# Requirement
Retype the listing that follows, exactly as written.

# Supplied information
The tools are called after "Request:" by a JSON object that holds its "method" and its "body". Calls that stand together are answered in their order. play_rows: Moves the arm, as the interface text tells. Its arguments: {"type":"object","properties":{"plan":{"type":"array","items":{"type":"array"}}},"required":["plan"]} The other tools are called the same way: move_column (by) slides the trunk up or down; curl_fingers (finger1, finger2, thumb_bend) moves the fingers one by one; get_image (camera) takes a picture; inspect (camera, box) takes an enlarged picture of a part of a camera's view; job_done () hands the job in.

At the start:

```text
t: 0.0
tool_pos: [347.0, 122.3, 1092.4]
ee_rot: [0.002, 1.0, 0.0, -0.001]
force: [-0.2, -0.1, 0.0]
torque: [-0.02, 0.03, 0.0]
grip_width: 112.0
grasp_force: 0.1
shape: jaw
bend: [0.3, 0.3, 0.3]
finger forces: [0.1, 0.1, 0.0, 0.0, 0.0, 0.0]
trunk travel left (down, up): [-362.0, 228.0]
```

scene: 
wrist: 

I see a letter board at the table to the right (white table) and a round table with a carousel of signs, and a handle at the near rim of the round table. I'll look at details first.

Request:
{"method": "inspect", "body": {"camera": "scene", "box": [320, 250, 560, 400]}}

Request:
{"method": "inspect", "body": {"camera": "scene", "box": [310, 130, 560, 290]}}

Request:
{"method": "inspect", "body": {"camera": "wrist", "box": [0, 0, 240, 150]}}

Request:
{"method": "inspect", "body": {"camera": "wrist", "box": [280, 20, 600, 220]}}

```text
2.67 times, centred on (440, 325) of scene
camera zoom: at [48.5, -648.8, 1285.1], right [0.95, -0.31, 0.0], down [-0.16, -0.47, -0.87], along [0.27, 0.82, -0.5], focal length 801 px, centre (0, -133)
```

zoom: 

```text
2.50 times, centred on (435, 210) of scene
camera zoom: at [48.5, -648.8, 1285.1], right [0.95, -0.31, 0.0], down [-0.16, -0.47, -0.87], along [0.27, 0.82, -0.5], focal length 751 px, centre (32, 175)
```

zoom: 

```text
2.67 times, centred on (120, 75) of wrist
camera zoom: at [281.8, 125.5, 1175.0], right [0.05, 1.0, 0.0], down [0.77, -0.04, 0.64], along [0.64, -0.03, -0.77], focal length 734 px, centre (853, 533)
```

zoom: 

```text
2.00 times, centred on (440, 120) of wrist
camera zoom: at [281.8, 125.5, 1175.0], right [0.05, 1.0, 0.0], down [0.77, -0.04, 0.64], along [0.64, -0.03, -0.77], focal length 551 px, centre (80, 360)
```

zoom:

# Reply to the task
The tools are called after "Request:" by a JSON object that holds its "method" and its "body". Calls that stand together are answered in their order. play_rows: Moves the arm, as the interface text tells. Its arguments: {"type":"object","properties":{"plan":{"type":"array","items":{"type":"array"}}},"required":["plan"]} The other tools are called the same way: move_column (by) slides the trunk up or down; curl_fingers (finger1, finger2, thumb_bend) moves the fingers one by one; get_image (camera) takes a picture; inspect (camera, box) takes an enlarged picture of a part of a camera's view; job_done () hands the job in.

At the start:

```text
t: 0.0
tool_pos: [347.0, 122.3, 1092.4]
ee_rot: [0.002, 1.0, 0.0, -0.001]
force: [-0.2, -0.1, 0.0]
torque: [-0.02, 0.03, 0.0]
grip_width: 112.0
grasp_force: 0.1
shape: jaw
bend: [0.3, 0.3, 0.3]
finger forces: [0.1, 0.1, 0.0, 0.0, 0.0, 0.0]
trunk travel left (down, up): [-362.0, 228.0]
```

scene: 
wrist: 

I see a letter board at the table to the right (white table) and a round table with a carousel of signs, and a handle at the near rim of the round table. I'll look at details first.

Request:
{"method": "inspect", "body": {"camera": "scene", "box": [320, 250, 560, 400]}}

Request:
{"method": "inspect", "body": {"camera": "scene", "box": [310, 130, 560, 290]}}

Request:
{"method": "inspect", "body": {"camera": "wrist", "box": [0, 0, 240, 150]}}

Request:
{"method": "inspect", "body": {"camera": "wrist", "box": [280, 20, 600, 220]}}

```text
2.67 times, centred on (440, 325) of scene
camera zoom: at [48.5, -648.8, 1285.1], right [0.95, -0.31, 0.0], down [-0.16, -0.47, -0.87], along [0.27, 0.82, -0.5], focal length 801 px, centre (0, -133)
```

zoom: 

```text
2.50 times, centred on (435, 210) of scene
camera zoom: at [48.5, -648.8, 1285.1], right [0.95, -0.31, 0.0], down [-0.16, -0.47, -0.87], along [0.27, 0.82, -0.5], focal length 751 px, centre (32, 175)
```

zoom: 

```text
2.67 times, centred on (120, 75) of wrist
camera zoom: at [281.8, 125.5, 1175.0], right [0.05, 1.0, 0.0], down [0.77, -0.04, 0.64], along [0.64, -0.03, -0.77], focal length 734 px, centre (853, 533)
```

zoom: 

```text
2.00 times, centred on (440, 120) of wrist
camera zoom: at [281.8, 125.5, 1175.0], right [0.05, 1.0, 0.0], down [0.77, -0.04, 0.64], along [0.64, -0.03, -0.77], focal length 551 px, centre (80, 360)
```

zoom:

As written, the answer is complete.